Financial advisors can add about 3% in net returns for their clients if they use a wealth management framework that focuses on portfolio construction, behavioural coaching, asset location and other relationship-oriented services, finds research by Vanguard Investments Canada Inc.
“Partly the result of the Client Relationship Model reforms being implemented in Canada, greater fee transparency will make it even more important for advisors to successfully communicate their value,” says Atul Tiwari, managing director of Vanguard Investments Canada Inc.
Calculating how much an advisor can add in net returns is based largely on the researchers’ approach to five wealth management principles. While the exact amount may vary depending on client circumstances and implementation, according to the study, here’s how an advisor can add value.
- Be an effective behavioural coach.
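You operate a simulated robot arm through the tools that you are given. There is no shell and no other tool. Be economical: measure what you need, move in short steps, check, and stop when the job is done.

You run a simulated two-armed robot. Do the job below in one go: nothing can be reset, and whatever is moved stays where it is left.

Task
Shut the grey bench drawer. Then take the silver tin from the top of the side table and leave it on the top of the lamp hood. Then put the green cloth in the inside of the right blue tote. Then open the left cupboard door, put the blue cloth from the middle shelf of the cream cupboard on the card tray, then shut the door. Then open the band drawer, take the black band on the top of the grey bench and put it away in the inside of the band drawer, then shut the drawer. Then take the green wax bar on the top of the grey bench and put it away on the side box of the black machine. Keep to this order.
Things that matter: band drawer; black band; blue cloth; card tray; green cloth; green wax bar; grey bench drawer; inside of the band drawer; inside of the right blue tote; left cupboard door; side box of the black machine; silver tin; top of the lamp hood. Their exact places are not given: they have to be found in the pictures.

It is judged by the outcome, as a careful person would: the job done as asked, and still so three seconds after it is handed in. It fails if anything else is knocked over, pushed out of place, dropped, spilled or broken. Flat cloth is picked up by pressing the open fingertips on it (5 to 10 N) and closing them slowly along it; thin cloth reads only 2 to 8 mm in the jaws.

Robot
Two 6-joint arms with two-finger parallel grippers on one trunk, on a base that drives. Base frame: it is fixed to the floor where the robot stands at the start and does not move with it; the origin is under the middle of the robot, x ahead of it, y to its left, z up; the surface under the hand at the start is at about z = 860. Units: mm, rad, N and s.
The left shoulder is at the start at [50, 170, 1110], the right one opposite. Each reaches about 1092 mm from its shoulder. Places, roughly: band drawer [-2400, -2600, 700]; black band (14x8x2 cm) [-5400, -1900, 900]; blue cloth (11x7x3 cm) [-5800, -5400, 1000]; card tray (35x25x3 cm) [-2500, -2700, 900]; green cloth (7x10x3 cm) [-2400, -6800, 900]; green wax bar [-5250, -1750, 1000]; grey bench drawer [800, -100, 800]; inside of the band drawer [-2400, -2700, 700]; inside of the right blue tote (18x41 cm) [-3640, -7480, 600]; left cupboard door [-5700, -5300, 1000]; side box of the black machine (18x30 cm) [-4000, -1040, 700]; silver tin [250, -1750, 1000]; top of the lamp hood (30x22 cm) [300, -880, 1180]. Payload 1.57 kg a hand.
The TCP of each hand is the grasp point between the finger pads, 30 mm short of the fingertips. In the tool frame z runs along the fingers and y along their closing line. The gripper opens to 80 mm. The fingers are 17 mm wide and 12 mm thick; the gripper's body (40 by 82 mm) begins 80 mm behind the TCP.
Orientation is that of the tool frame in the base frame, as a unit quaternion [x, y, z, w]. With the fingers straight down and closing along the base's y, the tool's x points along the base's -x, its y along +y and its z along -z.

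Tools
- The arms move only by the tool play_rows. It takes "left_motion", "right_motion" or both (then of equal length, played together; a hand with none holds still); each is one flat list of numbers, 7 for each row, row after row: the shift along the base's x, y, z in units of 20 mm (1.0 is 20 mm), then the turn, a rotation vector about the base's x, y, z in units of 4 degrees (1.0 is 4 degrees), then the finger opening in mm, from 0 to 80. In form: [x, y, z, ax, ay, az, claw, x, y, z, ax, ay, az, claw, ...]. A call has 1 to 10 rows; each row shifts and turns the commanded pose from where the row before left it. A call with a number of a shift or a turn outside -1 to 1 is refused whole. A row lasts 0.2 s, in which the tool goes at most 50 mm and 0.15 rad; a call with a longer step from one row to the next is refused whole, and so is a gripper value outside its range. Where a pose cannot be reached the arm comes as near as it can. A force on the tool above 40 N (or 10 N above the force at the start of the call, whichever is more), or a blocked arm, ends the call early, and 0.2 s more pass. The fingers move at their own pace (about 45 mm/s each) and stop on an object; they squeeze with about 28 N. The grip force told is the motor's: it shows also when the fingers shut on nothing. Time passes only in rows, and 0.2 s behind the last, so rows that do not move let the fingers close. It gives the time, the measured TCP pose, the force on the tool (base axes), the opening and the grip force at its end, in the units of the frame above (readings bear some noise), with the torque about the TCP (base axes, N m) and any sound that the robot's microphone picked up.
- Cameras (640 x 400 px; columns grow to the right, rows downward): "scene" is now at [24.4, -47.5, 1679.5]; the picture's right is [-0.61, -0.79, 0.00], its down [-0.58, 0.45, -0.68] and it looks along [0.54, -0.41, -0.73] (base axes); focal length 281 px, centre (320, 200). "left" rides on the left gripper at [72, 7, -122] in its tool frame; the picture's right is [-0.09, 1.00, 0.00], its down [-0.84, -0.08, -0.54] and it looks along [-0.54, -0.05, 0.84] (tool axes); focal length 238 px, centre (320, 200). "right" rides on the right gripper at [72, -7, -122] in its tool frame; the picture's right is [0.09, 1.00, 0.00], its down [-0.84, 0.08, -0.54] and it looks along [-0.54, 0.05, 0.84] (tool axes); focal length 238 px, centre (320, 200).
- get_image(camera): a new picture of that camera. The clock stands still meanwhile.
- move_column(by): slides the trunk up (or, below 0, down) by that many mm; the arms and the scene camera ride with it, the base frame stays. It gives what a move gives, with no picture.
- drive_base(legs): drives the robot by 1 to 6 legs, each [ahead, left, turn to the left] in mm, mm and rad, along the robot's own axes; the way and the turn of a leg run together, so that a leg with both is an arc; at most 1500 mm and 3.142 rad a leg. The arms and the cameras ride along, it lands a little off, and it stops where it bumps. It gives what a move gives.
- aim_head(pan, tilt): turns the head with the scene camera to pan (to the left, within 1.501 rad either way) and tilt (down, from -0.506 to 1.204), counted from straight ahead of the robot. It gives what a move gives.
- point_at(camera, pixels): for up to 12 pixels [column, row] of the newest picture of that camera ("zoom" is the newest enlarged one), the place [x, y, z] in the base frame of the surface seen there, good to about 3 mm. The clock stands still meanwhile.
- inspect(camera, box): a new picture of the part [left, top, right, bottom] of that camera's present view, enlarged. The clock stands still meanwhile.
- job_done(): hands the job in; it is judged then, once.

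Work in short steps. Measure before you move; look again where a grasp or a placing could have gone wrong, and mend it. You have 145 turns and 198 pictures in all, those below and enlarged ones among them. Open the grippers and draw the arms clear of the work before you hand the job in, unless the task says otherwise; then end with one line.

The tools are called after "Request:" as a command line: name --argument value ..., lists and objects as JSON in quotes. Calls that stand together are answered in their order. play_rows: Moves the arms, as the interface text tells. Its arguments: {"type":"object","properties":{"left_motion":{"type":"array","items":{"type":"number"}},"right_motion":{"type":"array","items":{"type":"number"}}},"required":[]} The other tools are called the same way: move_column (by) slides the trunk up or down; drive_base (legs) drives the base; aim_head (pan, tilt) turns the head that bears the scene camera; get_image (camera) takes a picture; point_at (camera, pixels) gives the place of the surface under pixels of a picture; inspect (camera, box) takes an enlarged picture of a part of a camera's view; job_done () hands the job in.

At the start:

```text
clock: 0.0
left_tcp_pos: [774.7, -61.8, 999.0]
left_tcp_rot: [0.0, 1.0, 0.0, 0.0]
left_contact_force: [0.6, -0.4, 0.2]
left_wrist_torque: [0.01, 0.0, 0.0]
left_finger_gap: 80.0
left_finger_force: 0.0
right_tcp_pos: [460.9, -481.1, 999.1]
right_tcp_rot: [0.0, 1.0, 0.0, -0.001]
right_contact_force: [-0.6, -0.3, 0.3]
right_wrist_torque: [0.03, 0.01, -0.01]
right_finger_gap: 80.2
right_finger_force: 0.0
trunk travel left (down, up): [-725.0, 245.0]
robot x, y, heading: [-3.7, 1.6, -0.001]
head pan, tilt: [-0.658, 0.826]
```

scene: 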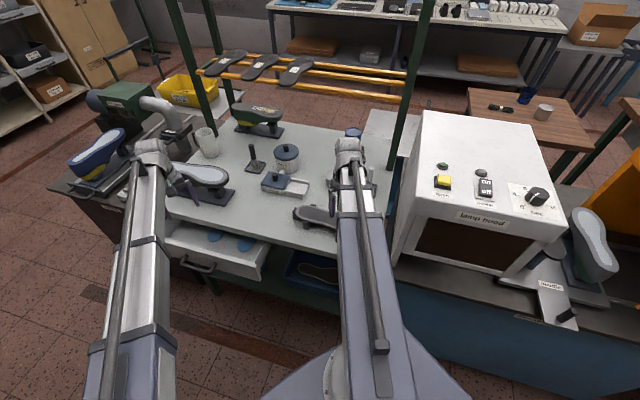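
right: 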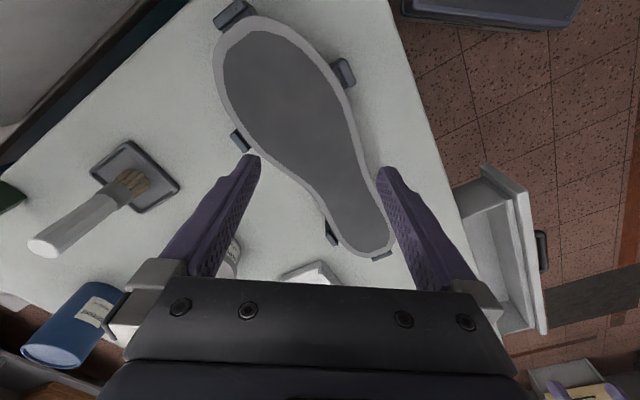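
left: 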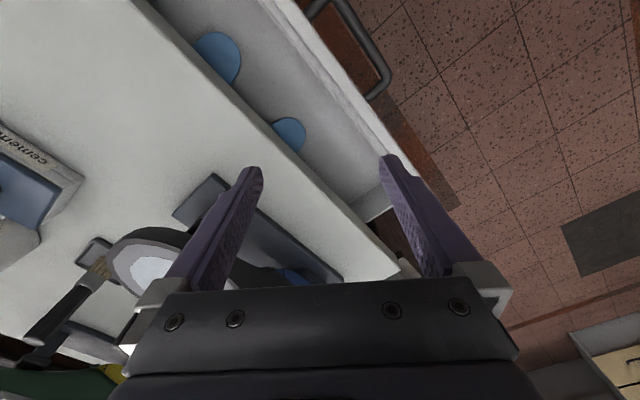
Helping clients maintain a long-term perspective and a disciplined approach is one of the most important elements of financial advice. (Potential value add: 1.50%.)
- Apply an asset location strategy. The allocation of assets between taxable and tax-advantaged accounts is one tool an advisor can employ that can add value each year. (Potential value add: from 0% to 0.42%.)
- Employ cost-effective investments. This critical component of every advisor is based on simple math: Gross return less costs equals net return. (Potential value add: 1.31%.)
- Maintain the proper allocation through rebalancing. Over time, as its investments produce various returns, a portfolio will likely drift from its target allocation. An advisor can add value by ensuring the portfolio’s risk/return characteristics stay consistent with a client’s preferences. (Potential value add: 0.47%.)
- Implement a spending strategy. As the retiree population grows, an advisor can help clients make important decisions about how to spend from their portfolios. (Potential value add: 0% to 0.41%.)